Now, to add some factoids, the GOP was entirely in agreement on the 26 yr old coverage. The Medicare/Medicaid issue is not an ACA issue. Many were eligible and didn't use it, many more were added with new, more lax requirements (didn't require ACA for that).
This brings us to about 2 million people now covered via the ACA that weren't before. I will assume you are aware of the issues with over-estimated subsidies that will most likely result in many dropping off of ACA? Of the millions of signees with bad data that will also potentially result in signees dropping out of ACA?
As for the b.s. on miracle cost drops, I also assume you're aware that the per capita cost of health care expenditures in 2012 was $8,915, according to the Centers for Medicare & Medicaid Services.

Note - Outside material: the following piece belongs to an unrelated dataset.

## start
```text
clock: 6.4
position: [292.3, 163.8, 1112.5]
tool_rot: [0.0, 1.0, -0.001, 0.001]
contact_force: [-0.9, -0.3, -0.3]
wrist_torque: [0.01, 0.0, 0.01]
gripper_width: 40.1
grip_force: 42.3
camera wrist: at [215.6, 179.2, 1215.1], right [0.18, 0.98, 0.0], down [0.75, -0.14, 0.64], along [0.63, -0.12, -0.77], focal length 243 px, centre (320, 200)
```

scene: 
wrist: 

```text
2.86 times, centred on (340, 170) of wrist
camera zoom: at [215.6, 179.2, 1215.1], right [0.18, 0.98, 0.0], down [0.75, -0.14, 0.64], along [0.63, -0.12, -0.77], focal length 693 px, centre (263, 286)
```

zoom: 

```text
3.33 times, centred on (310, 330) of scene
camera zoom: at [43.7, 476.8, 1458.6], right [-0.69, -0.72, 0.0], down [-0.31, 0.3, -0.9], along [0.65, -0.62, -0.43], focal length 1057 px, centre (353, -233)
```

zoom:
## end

It was $8,170 in 2009, $8,411 in 2010 and $8,658 in 2011. In other words, its rising year after year.
So, using a typical pols trick that Dems love most, you are touting a decrease in a rate of increase as an overall decrease! Let's clarify, though. Per capita health care costs have been rising at just under 3 percent a year over the last four years, but thats less than half the average annual growth in the preceding eight years. Economists say the recession is the biggest reason for the dip though many also credit the ACA for a bit of the decline.
Are you aware of the following?
"Health-insurance premiums are accelerating at the fastest pace ever measured in a survey conducted by market analysts at Morgan Stanley. The forecast rise, largely attributable to ObamaCare, comes from a survey of insurance brokers around the country. As American Enterprise Institute scholar Scott Gottlieb explains for Forbes, the numbers are crushingly high."

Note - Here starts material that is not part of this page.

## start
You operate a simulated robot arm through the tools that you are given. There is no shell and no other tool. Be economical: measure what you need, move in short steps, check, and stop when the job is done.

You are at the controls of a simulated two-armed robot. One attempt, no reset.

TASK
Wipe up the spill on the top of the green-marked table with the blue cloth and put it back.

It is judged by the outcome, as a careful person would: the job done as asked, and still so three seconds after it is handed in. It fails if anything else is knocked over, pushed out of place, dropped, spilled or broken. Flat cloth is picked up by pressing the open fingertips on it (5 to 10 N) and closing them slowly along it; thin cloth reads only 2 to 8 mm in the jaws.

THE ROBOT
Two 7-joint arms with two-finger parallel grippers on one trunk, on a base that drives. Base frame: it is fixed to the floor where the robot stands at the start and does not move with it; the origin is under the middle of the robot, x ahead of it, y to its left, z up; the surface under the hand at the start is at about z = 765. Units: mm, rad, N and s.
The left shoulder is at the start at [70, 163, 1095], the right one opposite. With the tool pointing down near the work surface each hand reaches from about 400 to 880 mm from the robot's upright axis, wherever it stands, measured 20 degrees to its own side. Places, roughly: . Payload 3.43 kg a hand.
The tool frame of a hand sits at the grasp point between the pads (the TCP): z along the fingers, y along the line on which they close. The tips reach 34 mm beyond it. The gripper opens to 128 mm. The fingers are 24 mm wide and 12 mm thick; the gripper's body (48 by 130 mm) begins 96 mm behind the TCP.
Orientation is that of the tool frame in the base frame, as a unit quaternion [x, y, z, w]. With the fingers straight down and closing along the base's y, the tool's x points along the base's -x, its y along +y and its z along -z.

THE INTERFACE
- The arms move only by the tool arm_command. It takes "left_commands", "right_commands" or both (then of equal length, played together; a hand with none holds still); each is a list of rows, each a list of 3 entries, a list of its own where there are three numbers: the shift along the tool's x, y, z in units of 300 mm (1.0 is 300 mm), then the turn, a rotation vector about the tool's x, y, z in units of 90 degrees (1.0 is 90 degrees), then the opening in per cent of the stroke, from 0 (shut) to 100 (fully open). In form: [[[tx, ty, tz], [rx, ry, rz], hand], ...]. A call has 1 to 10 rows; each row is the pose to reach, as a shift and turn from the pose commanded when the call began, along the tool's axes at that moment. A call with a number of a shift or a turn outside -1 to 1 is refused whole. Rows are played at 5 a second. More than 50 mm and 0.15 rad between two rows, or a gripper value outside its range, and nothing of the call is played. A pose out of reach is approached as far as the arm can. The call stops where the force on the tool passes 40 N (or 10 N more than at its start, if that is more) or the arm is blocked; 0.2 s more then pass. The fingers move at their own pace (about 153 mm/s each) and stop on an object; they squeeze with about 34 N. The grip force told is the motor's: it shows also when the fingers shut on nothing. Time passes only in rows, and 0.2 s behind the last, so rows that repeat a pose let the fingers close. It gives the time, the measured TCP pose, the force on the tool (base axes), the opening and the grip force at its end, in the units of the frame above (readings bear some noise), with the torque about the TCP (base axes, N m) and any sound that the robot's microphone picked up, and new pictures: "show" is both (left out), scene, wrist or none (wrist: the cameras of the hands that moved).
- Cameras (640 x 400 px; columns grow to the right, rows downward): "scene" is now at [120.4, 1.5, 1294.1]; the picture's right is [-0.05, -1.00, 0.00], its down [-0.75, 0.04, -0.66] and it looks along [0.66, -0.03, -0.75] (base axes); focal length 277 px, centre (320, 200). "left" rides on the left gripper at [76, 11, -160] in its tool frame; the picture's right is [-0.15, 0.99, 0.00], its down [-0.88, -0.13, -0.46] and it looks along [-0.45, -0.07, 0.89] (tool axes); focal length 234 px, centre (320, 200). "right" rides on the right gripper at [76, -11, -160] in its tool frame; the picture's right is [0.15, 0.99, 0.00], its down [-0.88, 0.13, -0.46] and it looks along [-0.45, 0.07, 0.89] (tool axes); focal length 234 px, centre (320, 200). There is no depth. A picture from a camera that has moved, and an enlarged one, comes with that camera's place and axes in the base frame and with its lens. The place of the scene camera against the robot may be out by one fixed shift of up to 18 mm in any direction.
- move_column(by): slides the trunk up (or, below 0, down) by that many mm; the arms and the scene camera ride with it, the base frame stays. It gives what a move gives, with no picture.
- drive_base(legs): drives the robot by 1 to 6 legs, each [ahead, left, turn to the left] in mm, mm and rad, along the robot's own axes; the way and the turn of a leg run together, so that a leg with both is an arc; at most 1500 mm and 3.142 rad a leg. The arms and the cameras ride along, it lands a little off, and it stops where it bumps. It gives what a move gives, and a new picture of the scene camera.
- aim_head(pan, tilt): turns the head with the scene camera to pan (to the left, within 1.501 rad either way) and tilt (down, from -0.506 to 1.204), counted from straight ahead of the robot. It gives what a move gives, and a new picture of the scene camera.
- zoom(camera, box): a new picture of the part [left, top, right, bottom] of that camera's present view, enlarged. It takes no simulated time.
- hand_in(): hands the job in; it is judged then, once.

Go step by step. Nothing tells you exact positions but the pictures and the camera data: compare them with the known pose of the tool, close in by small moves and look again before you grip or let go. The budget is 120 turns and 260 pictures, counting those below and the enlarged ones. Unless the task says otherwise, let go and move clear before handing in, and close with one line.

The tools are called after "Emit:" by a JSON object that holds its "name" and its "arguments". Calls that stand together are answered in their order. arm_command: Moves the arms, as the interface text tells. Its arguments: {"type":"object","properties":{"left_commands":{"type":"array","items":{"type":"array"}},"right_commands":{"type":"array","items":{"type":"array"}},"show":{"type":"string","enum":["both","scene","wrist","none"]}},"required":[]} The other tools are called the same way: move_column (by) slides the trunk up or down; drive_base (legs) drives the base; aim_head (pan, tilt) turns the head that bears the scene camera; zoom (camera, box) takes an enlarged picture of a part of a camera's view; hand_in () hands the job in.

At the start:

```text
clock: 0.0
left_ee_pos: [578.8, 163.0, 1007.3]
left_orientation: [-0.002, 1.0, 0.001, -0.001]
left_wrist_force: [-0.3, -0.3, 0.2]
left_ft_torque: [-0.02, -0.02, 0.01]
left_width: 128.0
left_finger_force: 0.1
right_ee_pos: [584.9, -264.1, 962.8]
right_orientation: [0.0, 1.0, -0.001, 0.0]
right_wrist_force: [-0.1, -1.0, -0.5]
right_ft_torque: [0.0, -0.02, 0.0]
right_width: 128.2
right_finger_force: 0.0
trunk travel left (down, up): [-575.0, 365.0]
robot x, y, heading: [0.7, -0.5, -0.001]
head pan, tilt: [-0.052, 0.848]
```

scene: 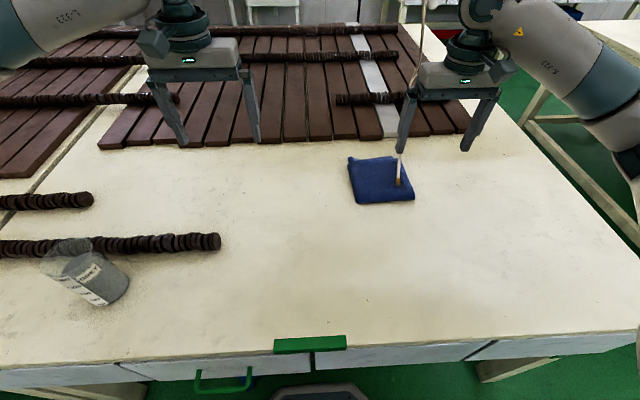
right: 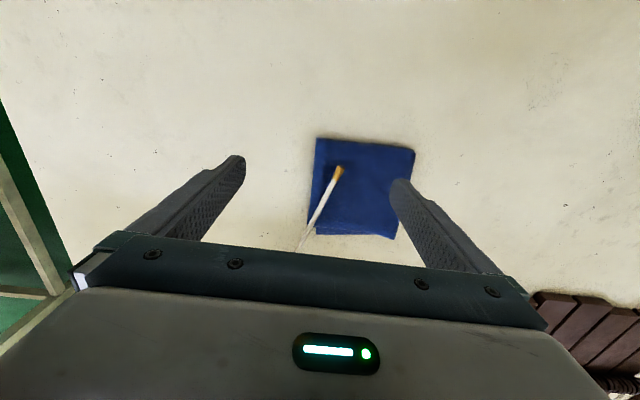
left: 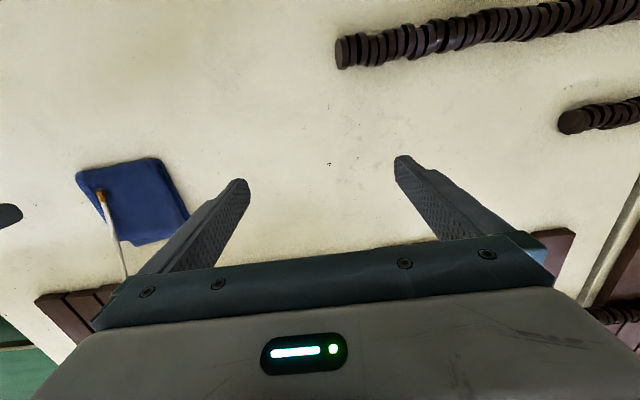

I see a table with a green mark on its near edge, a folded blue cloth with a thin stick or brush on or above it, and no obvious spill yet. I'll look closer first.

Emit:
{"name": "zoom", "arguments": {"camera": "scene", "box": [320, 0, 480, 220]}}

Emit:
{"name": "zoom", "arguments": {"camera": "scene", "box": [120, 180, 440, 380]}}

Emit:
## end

Now, do I think there are some portions of the ACA that may have contributed to a lower rate of INCREASED costs? Yes. The restriction on the amount of $$$ providers can spend on overhead, the pushback to hospitals on re-admitting Medicaid recipients, etc., all would put downward pressure on rising costs. However, for the lefties out there.......remember the simplest law of Supply & Demand. The ACA increased demand by close to 20%, with no increase in supply. This is tremendous upward pricing pressure.
Final thought? Wait until the bills come due in 2015-2016, then we can have a real discussion.